Since 2003, people all over the world have been making clear their opposition to Death Penalty
Today is World Day against the Death Penalty - since 2003, people all over the world have, on this day, been making clear their opposition to this form of punishment. For the British Government, the death penalty has no place in the modern world: we believe that its use undermines human dignity; there is no conclusive evidence of its deterrent value; and any miscarriage of justice leading to its imposition is irreversible and irreparable.
Reflecting our primary concern, we intervene directly with foreign governments on behalf of any British citizens who are sentenced to death. We forcefully make the point that our citizens, no matter what they are believed to have done, should not die at the hands of state authorities whose first duty is to protect citizens, not to kill them.
The UK uses its diplomatic network throughout the world to promote abolition. We do this jointly with our partners in the EU, which is similarly committed to abolition: no country can join the EU if it retains capital punishment and no EU country can extradite a person to another country where they may face capital punishment. But abolition is a global trend: most of Latin America, African states like South Africa, Rwanda, Benin and Burundi, and Asian countries like Nepal, Mongolia and Cambodia, have also abolished the death penalty.
We accept that for some states, this is not an easy issue, and we acknowledge that many people – including in the UK – support capital punishment in principle.

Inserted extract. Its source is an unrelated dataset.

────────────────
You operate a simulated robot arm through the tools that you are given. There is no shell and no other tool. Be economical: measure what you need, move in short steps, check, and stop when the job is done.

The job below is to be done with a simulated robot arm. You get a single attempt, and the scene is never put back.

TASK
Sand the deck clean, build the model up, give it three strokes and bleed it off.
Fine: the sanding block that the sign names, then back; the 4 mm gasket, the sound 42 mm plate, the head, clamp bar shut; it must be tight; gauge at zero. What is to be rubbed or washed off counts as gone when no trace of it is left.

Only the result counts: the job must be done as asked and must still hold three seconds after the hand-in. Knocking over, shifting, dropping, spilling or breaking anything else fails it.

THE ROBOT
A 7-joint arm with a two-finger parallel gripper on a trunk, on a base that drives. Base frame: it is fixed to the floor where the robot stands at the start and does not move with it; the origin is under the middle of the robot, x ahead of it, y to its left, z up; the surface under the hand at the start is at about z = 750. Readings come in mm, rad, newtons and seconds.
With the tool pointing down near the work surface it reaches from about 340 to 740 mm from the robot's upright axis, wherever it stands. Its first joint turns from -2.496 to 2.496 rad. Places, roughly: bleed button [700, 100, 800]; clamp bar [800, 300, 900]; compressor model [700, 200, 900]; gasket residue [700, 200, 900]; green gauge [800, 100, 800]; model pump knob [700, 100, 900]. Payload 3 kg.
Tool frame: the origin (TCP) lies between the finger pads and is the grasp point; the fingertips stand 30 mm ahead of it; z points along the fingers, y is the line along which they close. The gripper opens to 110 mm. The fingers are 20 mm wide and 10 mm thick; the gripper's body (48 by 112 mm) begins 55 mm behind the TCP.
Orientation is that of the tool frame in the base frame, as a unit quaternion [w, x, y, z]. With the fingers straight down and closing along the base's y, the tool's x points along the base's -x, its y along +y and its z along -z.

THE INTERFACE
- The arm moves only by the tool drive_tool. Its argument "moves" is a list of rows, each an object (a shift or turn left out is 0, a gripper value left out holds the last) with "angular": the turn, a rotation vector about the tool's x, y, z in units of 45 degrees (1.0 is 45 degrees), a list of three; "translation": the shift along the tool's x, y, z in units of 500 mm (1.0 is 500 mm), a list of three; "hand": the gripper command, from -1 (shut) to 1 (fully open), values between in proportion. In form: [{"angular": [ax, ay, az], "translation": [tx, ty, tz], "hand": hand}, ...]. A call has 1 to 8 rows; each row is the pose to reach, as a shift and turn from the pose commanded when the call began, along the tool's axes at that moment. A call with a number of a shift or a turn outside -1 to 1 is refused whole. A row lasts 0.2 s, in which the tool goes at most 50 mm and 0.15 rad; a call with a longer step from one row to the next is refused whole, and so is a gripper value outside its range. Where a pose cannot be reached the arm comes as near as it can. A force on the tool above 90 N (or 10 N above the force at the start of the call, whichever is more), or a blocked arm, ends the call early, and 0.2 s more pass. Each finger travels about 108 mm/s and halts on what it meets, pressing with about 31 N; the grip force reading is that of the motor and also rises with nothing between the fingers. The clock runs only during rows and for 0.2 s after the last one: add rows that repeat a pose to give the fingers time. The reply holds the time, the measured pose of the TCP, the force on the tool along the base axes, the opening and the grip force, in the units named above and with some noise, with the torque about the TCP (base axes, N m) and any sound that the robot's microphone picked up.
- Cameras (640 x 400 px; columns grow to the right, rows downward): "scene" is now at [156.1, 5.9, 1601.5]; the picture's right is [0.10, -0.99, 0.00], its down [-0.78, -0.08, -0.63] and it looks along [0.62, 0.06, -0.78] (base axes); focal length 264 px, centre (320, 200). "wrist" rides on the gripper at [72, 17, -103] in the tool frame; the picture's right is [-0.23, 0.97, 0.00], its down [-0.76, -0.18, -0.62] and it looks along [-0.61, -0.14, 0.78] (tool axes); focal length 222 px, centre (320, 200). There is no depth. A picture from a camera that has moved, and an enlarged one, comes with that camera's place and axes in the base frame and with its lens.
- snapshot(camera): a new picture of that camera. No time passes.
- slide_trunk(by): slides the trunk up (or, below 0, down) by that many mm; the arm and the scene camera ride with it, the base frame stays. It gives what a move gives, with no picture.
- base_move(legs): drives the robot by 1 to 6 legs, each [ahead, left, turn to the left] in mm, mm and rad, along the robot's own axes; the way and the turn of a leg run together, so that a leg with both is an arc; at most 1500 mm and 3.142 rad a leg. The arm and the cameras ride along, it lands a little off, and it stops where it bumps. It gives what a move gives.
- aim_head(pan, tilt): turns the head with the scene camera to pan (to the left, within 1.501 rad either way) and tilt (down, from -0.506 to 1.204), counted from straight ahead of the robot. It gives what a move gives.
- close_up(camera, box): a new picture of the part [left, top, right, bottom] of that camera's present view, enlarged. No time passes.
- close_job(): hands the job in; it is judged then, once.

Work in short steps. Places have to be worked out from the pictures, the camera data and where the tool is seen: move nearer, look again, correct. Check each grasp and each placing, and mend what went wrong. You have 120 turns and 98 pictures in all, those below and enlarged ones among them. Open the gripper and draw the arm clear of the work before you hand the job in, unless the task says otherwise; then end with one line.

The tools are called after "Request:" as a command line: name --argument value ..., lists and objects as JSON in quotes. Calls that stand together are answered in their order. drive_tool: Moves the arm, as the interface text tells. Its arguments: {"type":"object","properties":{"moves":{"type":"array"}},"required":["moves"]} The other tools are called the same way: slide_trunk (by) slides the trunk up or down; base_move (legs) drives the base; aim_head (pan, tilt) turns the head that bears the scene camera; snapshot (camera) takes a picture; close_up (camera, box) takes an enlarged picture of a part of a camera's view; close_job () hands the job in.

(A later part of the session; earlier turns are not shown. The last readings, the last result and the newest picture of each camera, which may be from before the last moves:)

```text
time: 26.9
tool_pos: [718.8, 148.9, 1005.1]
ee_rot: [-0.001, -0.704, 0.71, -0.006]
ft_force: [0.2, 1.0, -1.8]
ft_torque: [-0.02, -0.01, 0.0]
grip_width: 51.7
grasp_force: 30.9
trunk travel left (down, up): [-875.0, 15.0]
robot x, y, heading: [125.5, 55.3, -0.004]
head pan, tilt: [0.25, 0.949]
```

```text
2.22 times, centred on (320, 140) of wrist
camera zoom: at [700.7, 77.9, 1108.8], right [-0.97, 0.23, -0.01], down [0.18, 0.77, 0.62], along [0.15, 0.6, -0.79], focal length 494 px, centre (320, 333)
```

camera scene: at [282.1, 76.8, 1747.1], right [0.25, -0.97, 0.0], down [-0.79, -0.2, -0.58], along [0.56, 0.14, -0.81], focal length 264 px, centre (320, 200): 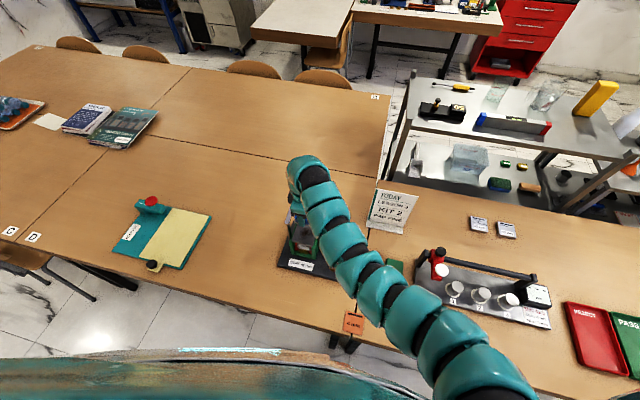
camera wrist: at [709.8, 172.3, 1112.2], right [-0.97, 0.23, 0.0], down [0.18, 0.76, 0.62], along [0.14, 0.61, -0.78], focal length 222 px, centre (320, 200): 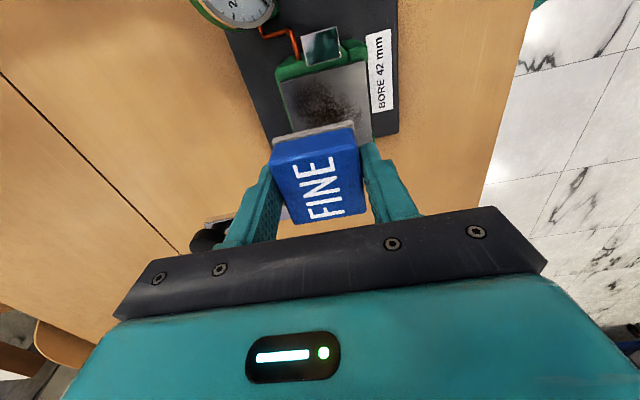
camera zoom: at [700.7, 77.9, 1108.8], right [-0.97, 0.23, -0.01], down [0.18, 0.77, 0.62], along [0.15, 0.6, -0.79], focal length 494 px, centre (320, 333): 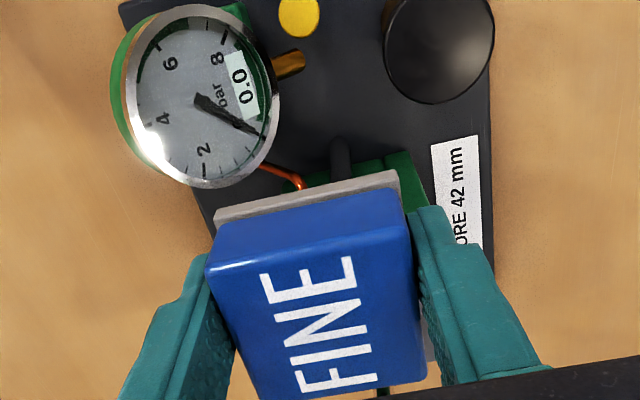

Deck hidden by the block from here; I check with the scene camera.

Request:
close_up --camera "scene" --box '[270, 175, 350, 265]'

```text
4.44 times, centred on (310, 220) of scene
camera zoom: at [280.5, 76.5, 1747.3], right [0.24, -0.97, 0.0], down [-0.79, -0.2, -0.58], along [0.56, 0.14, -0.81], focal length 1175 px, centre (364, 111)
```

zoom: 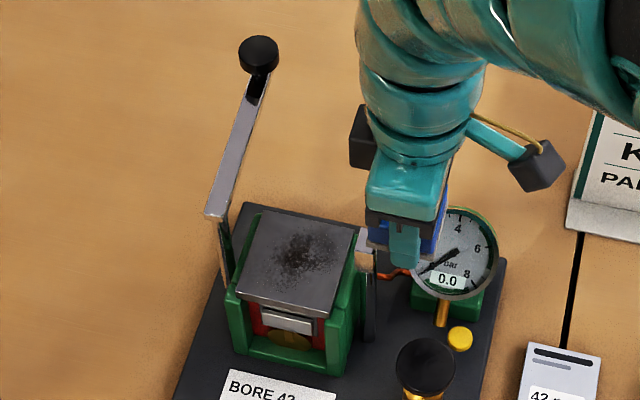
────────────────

The UK’s own path to abolition was a long one. This year marks the 50th anniversary of the last executions to take place in the UK. At 8 am on 13 August 1964, two men were hanged for murder in different prisons in Manchester and Liverpool. Two months later a new Government was elected and in 1965, Parliament suspended the death penalty, abolishing it in 1969.
(Efforts had begun as early as 1808 to reduce the number of capital offences but a series of notorious miscarriages of justice after the Second World War increased opposition to the death penalty. These included:
• Derek Bentley, executed in 1953 despite serious doubts over some of the evidence used at his trial, as well as his mental condition. Campaigns to have his conviction overturned finally succeeded in the Court of Appeal in 1998; • Mahmood Mattan, hanged for murder on 3 September 1952. The London Court of Appeal found in 1998 that the case against him had been “demonstrably flawed”; • Timothy Evans, hanged on 15 July 1953 however granted a posthumous pardon in 1966.
UK Courts have determined that miscarriages of justice took place in a number of cases since 1969 which could have resulted in innocent people being executed, had the death penalty remained in use. (cf for example the “Guildford Four”, and “Birmingham Six”)
No one can seriously argue that errors can be excluded from any penal system. Over 140 people have now been exonerated from death row in the United States, in some cases after DNA evidence proved their innocence. The UK does not believe that the execution of innocent people can ever be justified.
We also believe the use of capital punishment undermines human dignity. As to its deterrent effect, a number of states that retain the death penalty consistently record among the highest homicide rates in the world.
In some countries, governments argue that their public opinion favours the death penalty. Of course we uphold the democratic process, however experience suggests that public support tends to fall as the public becomes better informed about the issue - in particular about the lack of evidence to prove that the death penalty has any deterrent effect, and the possibility of miscarriage of justice.
For many years now, there has been a clear worldwide trend towards abolition. In 1977, only 16 countries in the world were abolitionist. In a report published in September 2014, the Office of the High Commissioner for Human Rights (OHCHR) noted that in the mid-1990s, 40 countries were known to carry out executions every year. Since then, the number of countries carrying out executions has halved, and about 160 countries have abolished the death penalty in law or in practice: of those, 98 have abolished it altogether.
Later this year, the UK will be taking part in the debate on the death penalty in the General Assembly of the United Nations. This debate takes place every two years. In 2012, we saw the biggest vote yet in favour of a worldwide moratorium on executions, by 111 states. We hope that ever more countries will heed the call of the United Nations, and put an end to this practice.